**What you should do**: Copy each line that has the string "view" somewhere in it.

========

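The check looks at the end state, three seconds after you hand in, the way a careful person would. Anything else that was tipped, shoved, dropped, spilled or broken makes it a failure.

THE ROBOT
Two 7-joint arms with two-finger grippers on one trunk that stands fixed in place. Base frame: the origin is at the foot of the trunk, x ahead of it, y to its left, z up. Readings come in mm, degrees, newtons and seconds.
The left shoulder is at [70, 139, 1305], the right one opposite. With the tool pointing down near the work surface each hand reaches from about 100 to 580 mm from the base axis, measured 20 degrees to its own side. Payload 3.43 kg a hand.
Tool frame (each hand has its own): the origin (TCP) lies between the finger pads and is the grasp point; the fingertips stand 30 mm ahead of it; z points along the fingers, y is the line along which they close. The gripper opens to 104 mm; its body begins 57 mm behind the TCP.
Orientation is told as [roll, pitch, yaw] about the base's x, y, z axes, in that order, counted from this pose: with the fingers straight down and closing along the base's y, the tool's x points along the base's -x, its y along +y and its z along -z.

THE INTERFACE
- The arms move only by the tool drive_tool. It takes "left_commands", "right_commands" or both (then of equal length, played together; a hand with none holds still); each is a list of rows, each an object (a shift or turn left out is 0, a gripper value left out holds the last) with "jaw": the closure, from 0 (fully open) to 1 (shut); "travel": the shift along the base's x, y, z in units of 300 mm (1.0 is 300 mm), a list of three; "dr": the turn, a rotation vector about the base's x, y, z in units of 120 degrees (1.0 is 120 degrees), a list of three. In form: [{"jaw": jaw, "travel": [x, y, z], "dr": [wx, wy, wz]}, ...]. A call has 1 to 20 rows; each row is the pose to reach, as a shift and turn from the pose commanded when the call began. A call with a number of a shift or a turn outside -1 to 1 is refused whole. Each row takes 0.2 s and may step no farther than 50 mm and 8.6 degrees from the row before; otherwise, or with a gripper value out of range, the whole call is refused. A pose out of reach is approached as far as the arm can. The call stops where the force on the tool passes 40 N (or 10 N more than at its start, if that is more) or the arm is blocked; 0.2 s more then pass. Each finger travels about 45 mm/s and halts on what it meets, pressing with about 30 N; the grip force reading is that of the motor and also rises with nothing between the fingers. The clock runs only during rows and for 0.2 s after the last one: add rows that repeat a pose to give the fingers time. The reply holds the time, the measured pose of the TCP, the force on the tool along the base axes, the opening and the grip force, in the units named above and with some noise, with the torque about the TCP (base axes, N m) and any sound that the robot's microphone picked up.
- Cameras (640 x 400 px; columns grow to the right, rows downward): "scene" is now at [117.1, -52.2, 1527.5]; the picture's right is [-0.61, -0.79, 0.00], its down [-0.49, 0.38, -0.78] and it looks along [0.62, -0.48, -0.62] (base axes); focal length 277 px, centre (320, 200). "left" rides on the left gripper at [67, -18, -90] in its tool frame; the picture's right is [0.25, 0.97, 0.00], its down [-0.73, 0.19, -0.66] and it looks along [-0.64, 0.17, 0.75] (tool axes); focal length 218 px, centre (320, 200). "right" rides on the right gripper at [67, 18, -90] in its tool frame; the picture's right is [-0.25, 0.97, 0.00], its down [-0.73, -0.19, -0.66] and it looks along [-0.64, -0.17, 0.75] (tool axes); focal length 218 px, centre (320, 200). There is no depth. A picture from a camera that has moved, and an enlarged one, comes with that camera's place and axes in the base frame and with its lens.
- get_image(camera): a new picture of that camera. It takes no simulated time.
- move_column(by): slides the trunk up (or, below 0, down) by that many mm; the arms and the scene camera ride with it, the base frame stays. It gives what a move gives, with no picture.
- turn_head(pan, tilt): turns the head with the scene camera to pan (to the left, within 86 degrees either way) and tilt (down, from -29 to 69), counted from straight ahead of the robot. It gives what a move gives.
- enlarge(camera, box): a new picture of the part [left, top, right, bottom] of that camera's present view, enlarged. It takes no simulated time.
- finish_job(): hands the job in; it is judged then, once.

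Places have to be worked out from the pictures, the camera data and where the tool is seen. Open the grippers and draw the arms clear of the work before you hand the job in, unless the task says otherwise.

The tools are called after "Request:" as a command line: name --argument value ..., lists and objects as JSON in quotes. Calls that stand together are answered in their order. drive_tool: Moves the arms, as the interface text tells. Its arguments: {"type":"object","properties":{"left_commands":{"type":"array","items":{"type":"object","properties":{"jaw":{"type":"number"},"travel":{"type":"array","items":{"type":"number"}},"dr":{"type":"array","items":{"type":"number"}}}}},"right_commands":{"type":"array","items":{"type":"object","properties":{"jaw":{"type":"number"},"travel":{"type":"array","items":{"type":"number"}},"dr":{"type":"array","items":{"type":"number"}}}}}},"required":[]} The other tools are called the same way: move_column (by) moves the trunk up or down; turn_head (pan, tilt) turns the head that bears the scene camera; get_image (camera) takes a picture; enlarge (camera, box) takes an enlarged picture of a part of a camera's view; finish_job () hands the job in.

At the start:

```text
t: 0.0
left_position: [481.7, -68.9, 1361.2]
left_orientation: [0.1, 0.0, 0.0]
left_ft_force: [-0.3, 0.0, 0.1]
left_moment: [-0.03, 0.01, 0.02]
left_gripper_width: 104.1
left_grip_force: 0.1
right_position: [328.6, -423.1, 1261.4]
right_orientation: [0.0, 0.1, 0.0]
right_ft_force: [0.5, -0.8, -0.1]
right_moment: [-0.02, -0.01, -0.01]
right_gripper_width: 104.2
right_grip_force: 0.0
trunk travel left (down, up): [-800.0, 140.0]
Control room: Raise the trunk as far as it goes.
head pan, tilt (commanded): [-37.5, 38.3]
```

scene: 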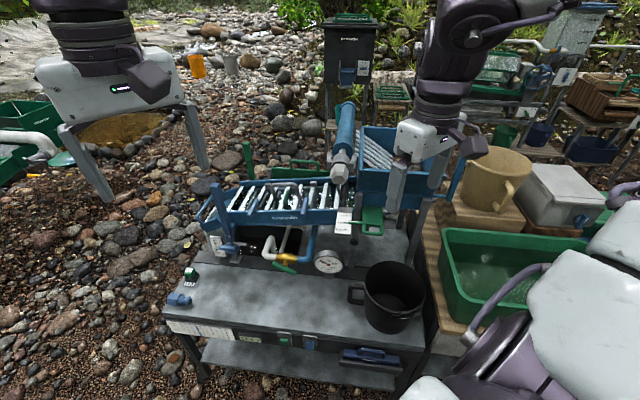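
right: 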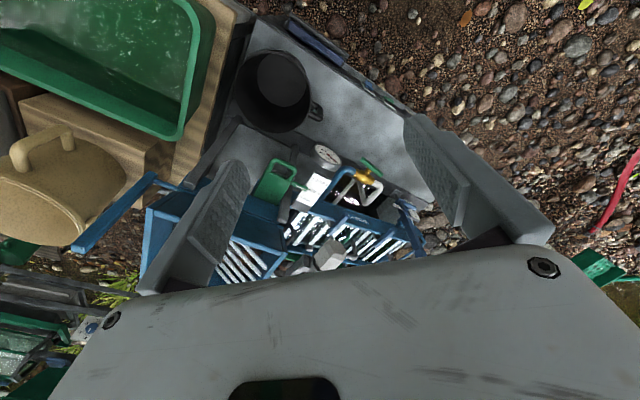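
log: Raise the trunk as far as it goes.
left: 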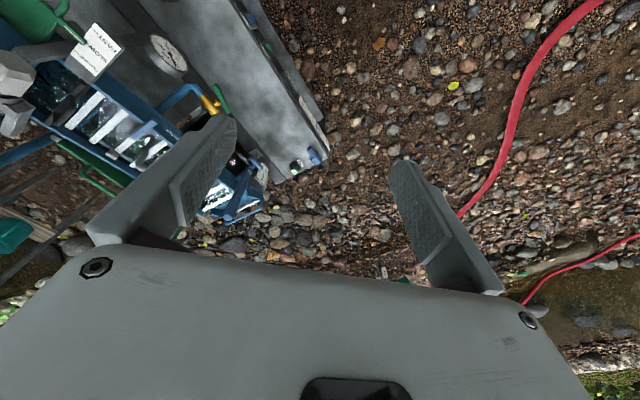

========

**Output for this exercise**:
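- enlarge(camera, box): a new picture of the part [left, top, right, bottom] of that camera's present view, enlarged. It takes no simulated time.
The tools are called after "Request:" as a command line: name --argument value ..., lists and objects as JSON in quotes. Calls that stand together are answered in their order. drive_tool: Moves the arms, as the interface text tells. Its arguments: {"type":"object","properties":{"left_commands":{"type":"array","items":{"type":"object","properties":{"jaw":{"type":"number"},"travel":{"type":"array","items":{"type":"number"}},"dr":{"type":"array","items":{"type":"number"}}}}},"right_commands":{"type":"array","items":{"type":"object","properties":{"jaw":{"type":"number"},"travel":{"type":"array","items":{"type":"number"}},"dr":{"type":"array","items":{"type":"number"}}}}}},"required":[]} The other tools are called the same way: move_column (by) moves the trunk up or down; turn_head (pan, tilt) turns the head that bears the scene camera; get_image (camera) takes a picture; enlarge (camera, box) takes an enlarged picture of a part of a camera's view; finish_job () hands the job in.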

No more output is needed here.